A global shear velocity model of the upper mantle from fundamental and higher Rayleigh mode measurements

Abstract

We present DR2012, a global SV‐wave tomographic model of the upper mantle. We use an extension of the automated waveform inversion approach of Debayle (1999) which improves our mapping of the transition zone with extraction of fundamental and higher‐mode information. The new approach is fully automated and has been successfully used to match approximately 375,000 Rayleigh waveforms. For each seismogram, we obtain a path average shear velocity and quality factor model, and a set of fundamental and higher‐mode dispersion and attenuation curves. We incorporate the resulting set of path average shear velocity models into a tomographic inversion. In the uppermost 200 km of the mantle, SV wave heterogeneities correlate with surface tectonics.
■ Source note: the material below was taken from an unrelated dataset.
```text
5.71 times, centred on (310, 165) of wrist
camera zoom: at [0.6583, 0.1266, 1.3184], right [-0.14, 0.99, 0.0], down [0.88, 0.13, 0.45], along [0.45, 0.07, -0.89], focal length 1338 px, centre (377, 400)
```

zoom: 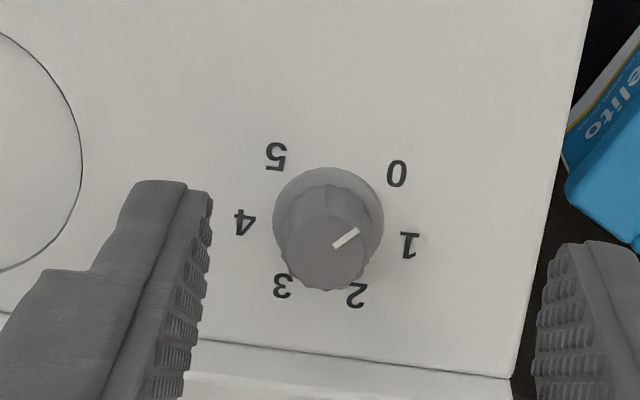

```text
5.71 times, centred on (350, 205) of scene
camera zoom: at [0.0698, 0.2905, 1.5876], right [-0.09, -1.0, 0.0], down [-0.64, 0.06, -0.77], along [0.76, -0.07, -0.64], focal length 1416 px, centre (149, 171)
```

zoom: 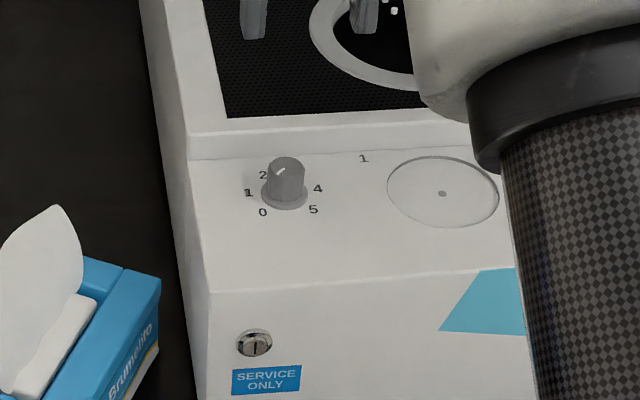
The high velocity signature of cratons is slightly shallower (≈200 km) than in other seismic models. Thicker continental roots are not required by our data, but can be produced by imposinga priori a smoother model in the vertical direction. Regions deeper than 200 km show no velocity contrasts larger than ±1% at large scale, except for high velocity slabs within the transition zone. Comparisons with other seismic models show that current surface wave datasets allow to build consistent models up to degrees 40 in the upper 200 km of the mantle. The agreement is poorer in the transition zone and confined to low harmonic degrees (≤10).